Myer Bloom | |
Birth Date: | 7 December 1928 |
Birth Place: | Montreal |
Death Place: | Vancouver |
Fields: | Physics |
Workplaces: | University of British Columbia |
Awards: | C.A.P. Gold Medal Izaak-Walton-Killam Award (1995) |
Myer Bloom, (7 December 1928 – 9 February 2016) was a Canadian physicist, specializing in the theory and applications of Nuclear magnetic resonance.[1]

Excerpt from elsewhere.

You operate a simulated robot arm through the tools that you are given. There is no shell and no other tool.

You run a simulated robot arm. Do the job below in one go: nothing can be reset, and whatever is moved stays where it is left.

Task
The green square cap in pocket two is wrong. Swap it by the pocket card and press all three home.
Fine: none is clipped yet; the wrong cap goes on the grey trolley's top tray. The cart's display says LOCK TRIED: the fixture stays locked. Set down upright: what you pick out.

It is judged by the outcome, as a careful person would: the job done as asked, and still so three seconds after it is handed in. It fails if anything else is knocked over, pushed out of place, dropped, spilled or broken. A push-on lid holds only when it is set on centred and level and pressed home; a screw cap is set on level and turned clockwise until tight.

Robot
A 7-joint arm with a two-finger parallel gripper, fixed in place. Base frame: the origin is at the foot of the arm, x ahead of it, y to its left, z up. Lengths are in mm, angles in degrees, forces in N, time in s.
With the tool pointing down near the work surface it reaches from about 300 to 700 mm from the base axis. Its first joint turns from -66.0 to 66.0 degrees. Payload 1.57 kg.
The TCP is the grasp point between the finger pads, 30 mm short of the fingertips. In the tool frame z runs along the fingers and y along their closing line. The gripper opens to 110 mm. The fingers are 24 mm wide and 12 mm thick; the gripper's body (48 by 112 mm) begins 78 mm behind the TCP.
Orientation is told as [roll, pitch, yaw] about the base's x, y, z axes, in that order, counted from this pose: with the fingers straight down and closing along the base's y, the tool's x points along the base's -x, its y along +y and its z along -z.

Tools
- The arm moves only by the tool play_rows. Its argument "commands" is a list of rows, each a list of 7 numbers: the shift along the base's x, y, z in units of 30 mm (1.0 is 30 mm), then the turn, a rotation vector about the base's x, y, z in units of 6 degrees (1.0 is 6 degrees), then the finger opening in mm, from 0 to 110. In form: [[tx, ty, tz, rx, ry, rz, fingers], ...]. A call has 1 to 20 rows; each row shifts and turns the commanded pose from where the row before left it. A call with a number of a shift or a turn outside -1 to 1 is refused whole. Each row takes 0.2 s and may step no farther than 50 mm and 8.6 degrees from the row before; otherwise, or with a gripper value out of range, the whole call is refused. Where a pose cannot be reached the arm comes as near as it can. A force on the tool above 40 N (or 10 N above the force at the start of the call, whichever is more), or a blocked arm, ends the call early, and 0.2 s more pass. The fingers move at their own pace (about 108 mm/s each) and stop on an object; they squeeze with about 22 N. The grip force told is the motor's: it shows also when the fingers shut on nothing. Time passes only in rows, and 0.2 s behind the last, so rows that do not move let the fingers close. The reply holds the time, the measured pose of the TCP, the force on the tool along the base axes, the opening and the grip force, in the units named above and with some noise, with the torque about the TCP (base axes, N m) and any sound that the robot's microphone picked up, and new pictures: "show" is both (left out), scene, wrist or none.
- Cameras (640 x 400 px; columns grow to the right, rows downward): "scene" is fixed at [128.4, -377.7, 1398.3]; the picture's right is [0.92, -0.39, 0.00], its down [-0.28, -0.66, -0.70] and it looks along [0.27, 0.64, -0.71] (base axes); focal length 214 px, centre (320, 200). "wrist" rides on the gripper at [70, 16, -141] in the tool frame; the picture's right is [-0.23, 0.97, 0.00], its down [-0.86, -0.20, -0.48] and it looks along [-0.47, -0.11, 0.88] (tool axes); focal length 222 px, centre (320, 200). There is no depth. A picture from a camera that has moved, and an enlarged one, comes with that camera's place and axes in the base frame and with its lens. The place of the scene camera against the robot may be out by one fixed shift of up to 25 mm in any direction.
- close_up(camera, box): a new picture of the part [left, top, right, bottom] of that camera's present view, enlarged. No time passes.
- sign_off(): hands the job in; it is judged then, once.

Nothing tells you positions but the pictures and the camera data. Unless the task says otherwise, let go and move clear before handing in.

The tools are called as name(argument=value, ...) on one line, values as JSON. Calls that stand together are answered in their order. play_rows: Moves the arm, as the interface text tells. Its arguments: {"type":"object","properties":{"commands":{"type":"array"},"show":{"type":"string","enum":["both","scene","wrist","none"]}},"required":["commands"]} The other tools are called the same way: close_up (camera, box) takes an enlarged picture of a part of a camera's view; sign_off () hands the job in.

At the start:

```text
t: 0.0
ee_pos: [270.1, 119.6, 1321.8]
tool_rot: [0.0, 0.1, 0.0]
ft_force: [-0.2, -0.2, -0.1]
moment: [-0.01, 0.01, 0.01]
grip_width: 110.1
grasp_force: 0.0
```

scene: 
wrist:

Bloom was born into a Jewish family in Montreal in 1928.[2] After secondary education at Baron Byng High School,[3] Bloom received in 1949 his B.S. and in 1950 his M.S. from McGill University.[4] In 1954 he received his Ph.D. from the University of Illinois at Urbana–Champaign under Charles Slichter with thesis Magnetic Induction in Nuclear Quadrupole Resonance.[5] Bloom was supported by an NRC Travelling Postdoctoral Fellowship at Leiden University from 1954 to 1956. At the University of British Columbia, he was a research associate in 1956–1957, an assistant professor in 1957–1960, an associate professor in 1960–1963, a full professor in 1963–1994, and professor emeritus from 1995 until his death. He was a visiting professor at Harvard University, Kyoto University, the University of Paris Sud, the University of Rome, and the Danish Technical University.[6]
With Karl Erdman, Bloom collaborated on the transverse Stern–Gerlach experiment.[7]
He had a wife Margaret Patricia Bloom (née Holmes), a son David Bloom, and a daughter Margot Bloom.[6] He published in 2014 a book of personal recollections Lucky Hazards: My Life in Physics.[3]